1. Controlled variable - the room temperature
2. Reference value - the required room temperature
3. Comparison element - person comparing the measured value with the required value of temperature
4. Error signal - the difference between the measured and required temperatures
5. Control unit - the person
6. Correetion unit - the switch on the fire
7. Process - the heating by the fire
8. Measuring device - a thermometer

An automatic control system for the control of the room temperature could involve a temperature sensor, after suitable signal conditioning, feeding an electrical signal to the input of a computer where it is compared with the set value and an error signal generated. This is then acted on by the computer to give at its output a signal, which, after suitable signal conditioning, might be used to control a heater and hence the room temperature. Such a system can readily be programmed to give different temperatures at different times of the day.

Figure 2 shows an example of a simple control system used to maintain a constant water level in a tank. The reference value is the initial setting of the lever arm arrangement so that it just cuts off the water supply at the required level. When water is drawn from the tank the float moves downwards with the water level. This causes the lever arrangement to rotate and so allows water to enter the tank. This flow continues until the ball has risen to such a height that it has moved the lever arrangement to cut off the water supply. It is a closed-loop control system with the elements being:

1. Controlled variable - water level in tank
2. Reference value - initial setting of the float and lever position
3. Comparison element - the lever
4. Error signal - the difference between the actual and initial settings of the lever position
5. Control unit - the pivoted lever
6. Correction unit - the flap opening of closing the water supply
7. Process - the water level in the tank
8. Measuring device - the floating ball and lever.

The above is an example of a closed-loop control system involving just mechanical elements. We could, however, have controlled the liquid level by means of an electronic control system. We thus might have had a level sensor supplying an electrical signal, which is used, after suitable signal conditioning, as an input to a computer where it is compared with a set value signal and the difference between them, the error signal, then used to give an appropriate response from the computer output. This is then, after suitable signal conditioning, used to control the movement of an actuator in a flow control valve and so determine the amount of water fed into the tank.

Figure 3 shows a simple automatic control system for the speed of rotation of a shaft. A potentiometer is used to set the reference value, i.e. what voltage is supplied to the differential amplifier as the reference value for the required speed of rotation. The differential amplifier is used to both compare and amplify the difference between the reference and feedback values, i.e. it amplifies the error signal.

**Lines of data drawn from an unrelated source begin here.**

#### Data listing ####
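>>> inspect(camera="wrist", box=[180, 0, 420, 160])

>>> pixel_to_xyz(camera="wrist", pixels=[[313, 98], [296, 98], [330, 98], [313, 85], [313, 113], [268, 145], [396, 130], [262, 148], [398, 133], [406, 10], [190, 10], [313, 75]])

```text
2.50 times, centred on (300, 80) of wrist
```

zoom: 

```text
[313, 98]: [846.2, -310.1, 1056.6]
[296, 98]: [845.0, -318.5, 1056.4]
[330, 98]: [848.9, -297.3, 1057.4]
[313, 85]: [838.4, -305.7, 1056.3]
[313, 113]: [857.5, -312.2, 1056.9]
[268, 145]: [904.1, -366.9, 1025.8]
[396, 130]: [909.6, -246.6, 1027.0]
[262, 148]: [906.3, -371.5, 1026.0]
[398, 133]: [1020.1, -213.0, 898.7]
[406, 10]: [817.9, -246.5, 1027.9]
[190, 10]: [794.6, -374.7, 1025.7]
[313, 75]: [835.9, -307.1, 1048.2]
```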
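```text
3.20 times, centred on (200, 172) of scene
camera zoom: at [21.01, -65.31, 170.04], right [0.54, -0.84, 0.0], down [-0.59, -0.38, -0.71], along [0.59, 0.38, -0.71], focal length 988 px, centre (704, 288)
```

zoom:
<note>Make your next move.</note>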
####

The amplified error signal is then fed to a motor, which in turn adjusts the speed of rotating shaft.

The speed of the rotating shaft is measured using a tachogenerator, connected to the rotating shaft by means of a pair of bevel gears. The signal from the tachogenerator is then fed back to the differential amplifier.

Sequential controllers

There are many situations where control is exercised by items being switched on or off at particular preset times of values in order to control processes and give a step sequence of operations. For example, after step 1 is complete then step 2 starts, when step 2 is complete then step 3 starts, etc.

The term sequential control is used when control is such that actions and strictly ordered in a time of event driven sequence. Such control could be obtained by an electrical circuit with sets of relays or cam-operated switches, which are wired up in such a way as to give the required sequence. Such hard-wired circuits are now more likely to have been replaced by a microprocessor-controlled system, with the sequencing being controlled by means of a software program.

Figure 4 shows the basic washing machine system and gives a rough idea of its constituent elements. The system that used to be used for the washing machine controller was a mechanical system, which involved a set of cam-operated switches, i.e. mechanical switches. Figure 4 shows the basic principle of one such switch. When the machine is switched on, a small electric motor slowly rotates its shaft, giving an amount of rotation proportional to time. Its rotation turns the controller cams so that each in turn operates electrical switches and so switches on circuits in the correct sequence. The contour of a cam determines the time at which it operates a switch. Thus the contours of the cams are the means by which the program is specified and stored in the machine. The sequencer of instructions and the instructions used in a particular washing program are determined by the set of cams chosen. With modern washing machines the controller is a microprocessor and the program is not supplied by the mechanical arrangement of cams but by a software program.

For the pre-wash cycle an electrically operated valve is opened when a current is supplied and switched off when it ceases. This valve allows cold water into the drum for a period of time determined by the profile of the cam or the output from the microprocessor used to operate its switch. However, since the requirement is a specific level of water in the washing machine drum, there needs to be another mechanism which will stop the water going into the tank, during the permitted time, when it reaches the required level. A sensor is used to give a signal when the water level has reached the preset level and give an output from the microprocessor, which is used to switch off the current to the valve. In the case of a cam-controlled valve, the sensor actuates a switch, which closes the valve admitting water to the washing machine drum. When this event is completed the microprocessor, or the rotation of the cams, initiates a pump to empty the drum. For the main wash cycle, the microprocessor gives an output, which starts when the pre-wash part of the program is completed; in the case of the cam-operated system the cam has a profile such that it starts in operation when the pre-wash cycle is completed. It switches a current into a circuit to open a valve to allow cold water into the drum. This level is sensed and the water shut off when the required level is reached. The microprocessor or cams then supply a current to activate a switch, which applies a larger current to an electric heater to heat the water. A temperature sensor is used to switch off the current when the water temperature reaches the preset value. The microprocessor or cams then switch on the drum motor to rotate the drum. This will continue for the time determined by the microprocessor or cam profile before switching off. Then the microprocessor or a cam switches on the current to a discharge pump to empty the water from the drum.

The rinse part of the operation is now switched as a sequence of signals to open valves, which allow cold water into the machine, switch it off, operate the motor to rotate the drum, operate a pump to empty the water from the drum, and repeat this sequence a number of times.

The final part of the operation is when the microprocessor or a cam switches on just the motor, at a higher speed than for the rinsing, to spin the clothes.